Whereas the United States has now been assigned the role of the arch-enemy, how are Belarusian-Russian relations evolving? Gevorg Mirzoyan, a political commentator and frequent guest on Russian TV, calls Lukashenka a hopeless leader, even more so than Armenia’s Prime Minister Nikol Pashinyan, although for the same reason: infidelity. “Having just fought off the West with Moscow’s help, he [Lukashenka] is already talking about the resumption of a multi-vector policy and claims that the Russians ‘must understand us.’ ” In reality, however, no post-Soviet country, with the possible exception of Kazakhstan, enjoys full-fledged independence, according to Mirzoyan. “All the talk of the post-Soviet elites about ‘national sovereignty’ ends the very moment when they begin to feel the need for something that they have no stamina to deliver themselves” (Gazeta.ru, November 18).

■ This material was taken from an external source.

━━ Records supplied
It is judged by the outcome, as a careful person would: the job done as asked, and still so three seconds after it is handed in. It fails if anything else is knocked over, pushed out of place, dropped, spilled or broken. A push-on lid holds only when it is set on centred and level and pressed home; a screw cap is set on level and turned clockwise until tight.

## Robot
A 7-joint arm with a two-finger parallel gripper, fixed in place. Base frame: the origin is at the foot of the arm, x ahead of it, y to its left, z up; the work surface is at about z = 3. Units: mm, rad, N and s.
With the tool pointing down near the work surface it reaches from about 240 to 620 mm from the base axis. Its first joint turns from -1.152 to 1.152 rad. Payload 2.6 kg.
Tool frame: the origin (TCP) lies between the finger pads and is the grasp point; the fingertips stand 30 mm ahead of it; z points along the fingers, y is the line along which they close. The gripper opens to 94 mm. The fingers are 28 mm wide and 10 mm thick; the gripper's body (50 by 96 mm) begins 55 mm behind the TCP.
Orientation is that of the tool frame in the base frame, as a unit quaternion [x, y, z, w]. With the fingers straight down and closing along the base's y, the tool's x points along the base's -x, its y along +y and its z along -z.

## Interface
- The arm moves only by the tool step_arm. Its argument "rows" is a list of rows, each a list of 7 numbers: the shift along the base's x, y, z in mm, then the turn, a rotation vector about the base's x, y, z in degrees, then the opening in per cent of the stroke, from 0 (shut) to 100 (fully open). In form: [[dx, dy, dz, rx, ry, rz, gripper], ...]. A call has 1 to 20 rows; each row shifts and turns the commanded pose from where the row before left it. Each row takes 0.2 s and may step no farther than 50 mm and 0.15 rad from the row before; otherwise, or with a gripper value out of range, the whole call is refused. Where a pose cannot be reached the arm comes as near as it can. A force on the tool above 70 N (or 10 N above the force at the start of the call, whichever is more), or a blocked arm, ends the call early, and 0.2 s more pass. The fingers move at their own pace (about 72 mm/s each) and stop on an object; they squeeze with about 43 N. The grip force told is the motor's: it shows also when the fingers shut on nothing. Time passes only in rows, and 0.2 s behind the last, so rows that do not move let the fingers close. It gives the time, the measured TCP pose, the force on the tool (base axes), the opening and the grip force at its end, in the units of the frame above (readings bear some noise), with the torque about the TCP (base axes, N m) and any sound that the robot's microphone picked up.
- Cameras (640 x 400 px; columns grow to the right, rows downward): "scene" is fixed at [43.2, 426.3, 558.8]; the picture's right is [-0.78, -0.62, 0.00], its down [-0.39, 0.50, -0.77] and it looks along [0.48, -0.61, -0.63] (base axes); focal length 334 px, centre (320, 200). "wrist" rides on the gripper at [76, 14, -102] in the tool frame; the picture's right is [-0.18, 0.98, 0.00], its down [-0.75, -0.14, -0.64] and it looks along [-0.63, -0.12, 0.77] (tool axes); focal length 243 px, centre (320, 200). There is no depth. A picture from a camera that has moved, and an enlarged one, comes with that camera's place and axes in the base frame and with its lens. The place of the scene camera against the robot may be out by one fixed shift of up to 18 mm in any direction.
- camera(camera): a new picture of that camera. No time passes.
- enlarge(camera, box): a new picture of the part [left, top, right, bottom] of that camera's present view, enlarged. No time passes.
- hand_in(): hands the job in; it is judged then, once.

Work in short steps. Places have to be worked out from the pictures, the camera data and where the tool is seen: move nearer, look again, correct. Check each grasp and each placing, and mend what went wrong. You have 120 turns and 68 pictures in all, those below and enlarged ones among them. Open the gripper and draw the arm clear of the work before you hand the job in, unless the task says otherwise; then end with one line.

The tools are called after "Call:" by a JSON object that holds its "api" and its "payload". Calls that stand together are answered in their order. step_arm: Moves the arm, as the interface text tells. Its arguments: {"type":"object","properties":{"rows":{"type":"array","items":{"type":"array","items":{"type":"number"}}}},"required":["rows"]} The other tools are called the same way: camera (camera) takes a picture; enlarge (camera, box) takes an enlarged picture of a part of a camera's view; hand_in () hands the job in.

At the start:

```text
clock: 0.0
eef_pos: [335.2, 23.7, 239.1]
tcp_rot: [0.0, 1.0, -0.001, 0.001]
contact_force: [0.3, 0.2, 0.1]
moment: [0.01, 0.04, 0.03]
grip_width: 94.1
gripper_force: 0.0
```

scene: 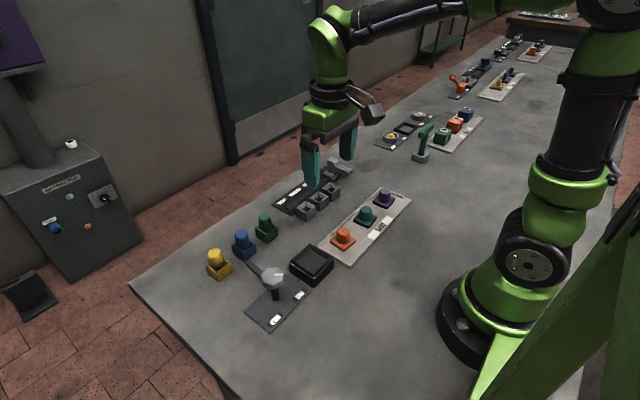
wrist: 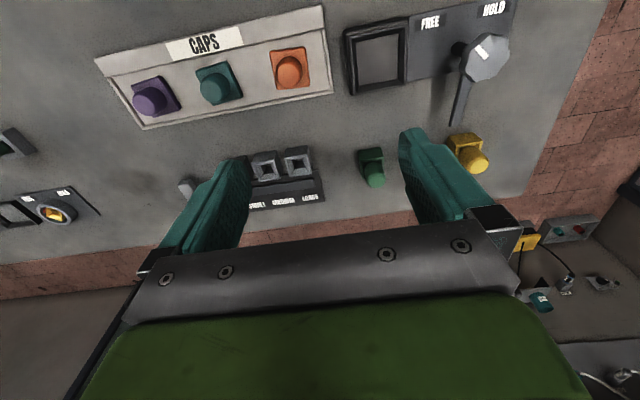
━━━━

Will Moscow “deliver” what Mirzoyan sees as a rescue effort? Arseny Sivitsky and Yury Tsarik of the Minsk Center for Strategic and Foreign Policy Studies believe that it will—and fairly soon. According to these experts, Russia will seek to replay the Kyrgyzstan 2010 scenario, when Moscow and Washington reportedly agreed on the change at the helm of power in that country (Forstrategy, November 20). Based on the conversations occurring on online social networks, this hypothesis seems to be endorsed as frequently as it is rejected. Whether the same pertains to the general public’s view of the Belarusian protest movement itself, however, remains to be seen.